▸ What is being asked
Reproduce the entire provided passage without changes.

▸ Provided passage
═══

Neil J. Calkin
Neil Calkin | |
---|---|
Born | Neil James Calkin 29 March 1961 |
Nationality | American/British/Canadian |
Alma mater | Trinity College, Cambridge University of Waterloo (Ph.D.. in 1988) |
Known for | Calkin–Wilf tree Electronic Journal of Combinatorics |
Scientific career | |
Institutions | Clemson University Georgia Tech Carnegie Mellon University |
Doctoral advisor | Ian Goulden |
Neil J. Calkin (born March 29, 1961) is a professor at Clemson University in the Algebra and Discrete Mathematics group of the School of Mathematical and Statistical Sciences. His interests are in combinatorial and probabilistic methods, mainly as applied to number theory.

═══

▸ Data section

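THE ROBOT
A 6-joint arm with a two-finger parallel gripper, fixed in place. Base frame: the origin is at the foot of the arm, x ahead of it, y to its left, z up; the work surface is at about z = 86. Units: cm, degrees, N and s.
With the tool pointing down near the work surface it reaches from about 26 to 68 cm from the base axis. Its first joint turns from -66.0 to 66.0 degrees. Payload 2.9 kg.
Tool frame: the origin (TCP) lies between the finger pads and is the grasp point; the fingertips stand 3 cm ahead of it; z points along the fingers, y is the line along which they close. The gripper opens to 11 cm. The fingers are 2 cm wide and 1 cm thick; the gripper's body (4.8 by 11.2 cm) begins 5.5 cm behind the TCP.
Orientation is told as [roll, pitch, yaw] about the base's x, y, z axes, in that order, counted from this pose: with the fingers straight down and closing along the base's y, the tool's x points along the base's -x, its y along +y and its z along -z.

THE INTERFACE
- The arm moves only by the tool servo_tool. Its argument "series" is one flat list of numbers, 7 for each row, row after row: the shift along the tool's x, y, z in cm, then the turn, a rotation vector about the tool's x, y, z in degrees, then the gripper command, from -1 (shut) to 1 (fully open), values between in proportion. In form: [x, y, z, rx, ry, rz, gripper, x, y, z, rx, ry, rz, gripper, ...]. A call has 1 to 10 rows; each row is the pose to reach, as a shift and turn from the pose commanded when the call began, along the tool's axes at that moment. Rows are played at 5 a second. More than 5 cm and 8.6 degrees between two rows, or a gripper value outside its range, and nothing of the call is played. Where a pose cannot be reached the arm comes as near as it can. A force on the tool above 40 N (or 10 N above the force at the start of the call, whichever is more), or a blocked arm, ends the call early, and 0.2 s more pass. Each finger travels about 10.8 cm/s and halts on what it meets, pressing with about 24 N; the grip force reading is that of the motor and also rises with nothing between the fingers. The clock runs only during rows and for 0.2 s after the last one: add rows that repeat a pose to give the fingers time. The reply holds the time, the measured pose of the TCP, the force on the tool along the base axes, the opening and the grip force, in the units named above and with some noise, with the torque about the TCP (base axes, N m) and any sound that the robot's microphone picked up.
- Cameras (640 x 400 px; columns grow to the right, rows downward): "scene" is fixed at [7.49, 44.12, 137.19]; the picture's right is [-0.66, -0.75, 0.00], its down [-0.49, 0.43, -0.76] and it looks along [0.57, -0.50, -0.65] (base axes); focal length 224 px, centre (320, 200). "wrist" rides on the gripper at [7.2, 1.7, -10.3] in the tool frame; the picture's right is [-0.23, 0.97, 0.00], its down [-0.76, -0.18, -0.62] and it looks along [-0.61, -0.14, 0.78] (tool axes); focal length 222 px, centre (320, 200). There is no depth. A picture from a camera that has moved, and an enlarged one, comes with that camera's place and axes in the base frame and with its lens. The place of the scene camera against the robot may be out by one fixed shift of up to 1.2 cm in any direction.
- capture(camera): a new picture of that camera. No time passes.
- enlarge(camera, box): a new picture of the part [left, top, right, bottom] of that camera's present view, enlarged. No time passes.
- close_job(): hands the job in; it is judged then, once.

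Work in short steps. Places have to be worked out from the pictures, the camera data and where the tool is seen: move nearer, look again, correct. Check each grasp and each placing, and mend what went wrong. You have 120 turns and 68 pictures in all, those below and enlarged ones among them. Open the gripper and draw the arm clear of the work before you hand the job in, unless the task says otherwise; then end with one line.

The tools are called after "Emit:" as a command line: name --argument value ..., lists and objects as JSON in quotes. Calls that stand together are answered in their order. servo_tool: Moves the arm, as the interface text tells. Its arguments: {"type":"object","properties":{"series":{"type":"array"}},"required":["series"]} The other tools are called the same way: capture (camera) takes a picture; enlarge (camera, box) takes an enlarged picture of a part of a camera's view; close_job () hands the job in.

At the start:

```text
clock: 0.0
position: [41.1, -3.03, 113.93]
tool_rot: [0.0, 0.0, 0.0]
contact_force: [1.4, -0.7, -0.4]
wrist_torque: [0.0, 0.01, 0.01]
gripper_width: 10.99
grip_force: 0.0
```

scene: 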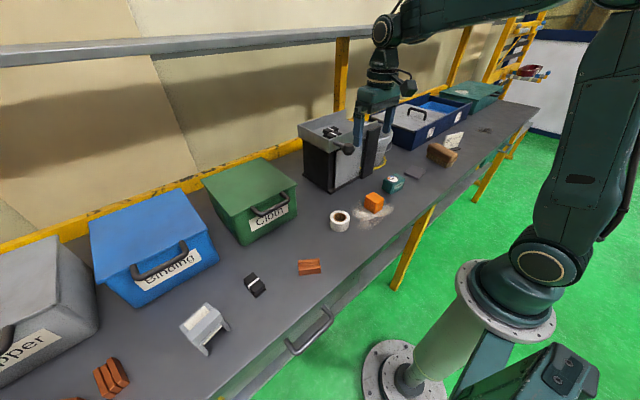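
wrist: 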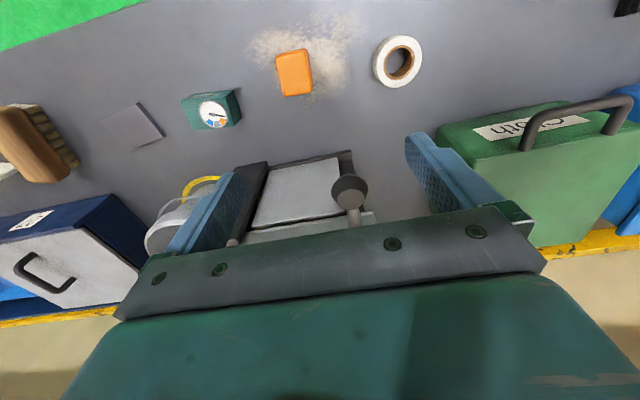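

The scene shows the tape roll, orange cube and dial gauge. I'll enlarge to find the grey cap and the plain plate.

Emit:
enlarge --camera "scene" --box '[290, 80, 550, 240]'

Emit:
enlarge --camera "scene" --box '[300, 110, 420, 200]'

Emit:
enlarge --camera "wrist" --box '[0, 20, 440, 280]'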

═══

▸ Answer for this exercise
Neil J. Calkin
Neil Calkin | |
---|---|
Born | Neil James Calkin 29 March 1961 |
Nationality | American/British/Canadian |
Alma mater | Trinity College, Cambridge University of Waterloo (Ph.D.. in 1988) |
Known for | Calkin–Wilf tree Electronic Journal of Combinatorics |
Scientific career | |
Institutions | Clemson University Georgia Tech Carnegie Mellon University |
Doctoral advisor | Ian Goulden |
Neil J. Calkin (born March 29, 1961) is a professor at Clemson University in the Algebra and Discrete Mathematics group of the School of Mathematical and Statistical Sciences. His interests are in combinatorial and probabilistic methods, mainly as applied to number theory.